Due to pragmatic reasons, we were unable to perform random allocation in our study. While random allocation is considered the gold standard for clinical trial design, we had to balance the need for rigorous scientific methodology with the practical realities of conducting a study in a real-world clinical setting. As a result, we had to use a non-randomized allocation method to assign participants to different groups, which causes limitations in terms of internal validity and generalizability of the findings. However, we believe that the pragmatic approach we used allowed us to better reflect the clinical practice and optimize the study’s feasibility and acceptability, thus providing insights that inform clinical practice and policy decisions. The Working Time Tracking Form was designed and used for the first time in this study. The home care professionals described the form as easy to use, but medication education in the IG at the follow-up assessment at 1 and 2 months might also include robot use guidance. For further use, it is suggested to revise this form to separate the medication education and robot use guidance. In addition, it is noteworthy that the filling of the Working Time Tracking Form affected the workload of the home care professionals, but based on their evaluation, it was on average 2 min per visit.

Moreover, the data were collected with a paper form in older home care clients’ homes. This avoided the risk of high attrition rates among home care professionals posed by electronic data collection after the home visits [44]. In addition, a systematic and researcher-informed data collection in collaboration with a contact person in home care was used to minimize the drop-out rate of home care professionals and thus, home care clients. Our results represent the implementation of the robot for medication management in the home care in one city. Thus, only preliminary conclusions and cautious generalizations can be made. However, to our knowledge, ours is the first study evaluating the effect of robot use on home care professionals’ use of working time from the perspective of the medication management process.

Conclusions

Using a robot for medication management had a decreasing effect on home care professionals’ use of working time. Consequently, it can lead to better health outcomes, improved satisfaction among older clients, and a reduction in readmissions to healthcare settings. Additionally, it can also reduce home care professionals’ workload and stress levels and enhance their work efficiency, allowing them to complete their tasks with fewer errors, which leads to improved patient safety.

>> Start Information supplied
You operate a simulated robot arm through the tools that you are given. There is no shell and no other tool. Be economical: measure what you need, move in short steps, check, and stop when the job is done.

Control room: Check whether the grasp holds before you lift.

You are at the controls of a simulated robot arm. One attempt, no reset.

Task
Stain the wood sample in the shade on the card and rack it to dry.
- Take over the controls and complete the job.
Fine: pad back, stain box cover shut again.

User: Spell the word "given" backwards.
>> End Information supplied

The knowledge produced in this study has implications for practice and research. Robot for medication management should be widely implemented based on older home care clients’ and professionals’ needs to meet the challenge of a growing number of older people in need of home care. Future research is needed to evaluate the cost-effectiveness when using a robot for medication management in older people’s home care. In addition, research focusing on medication incidents and medication adherence is needed to improve robot-based medication management.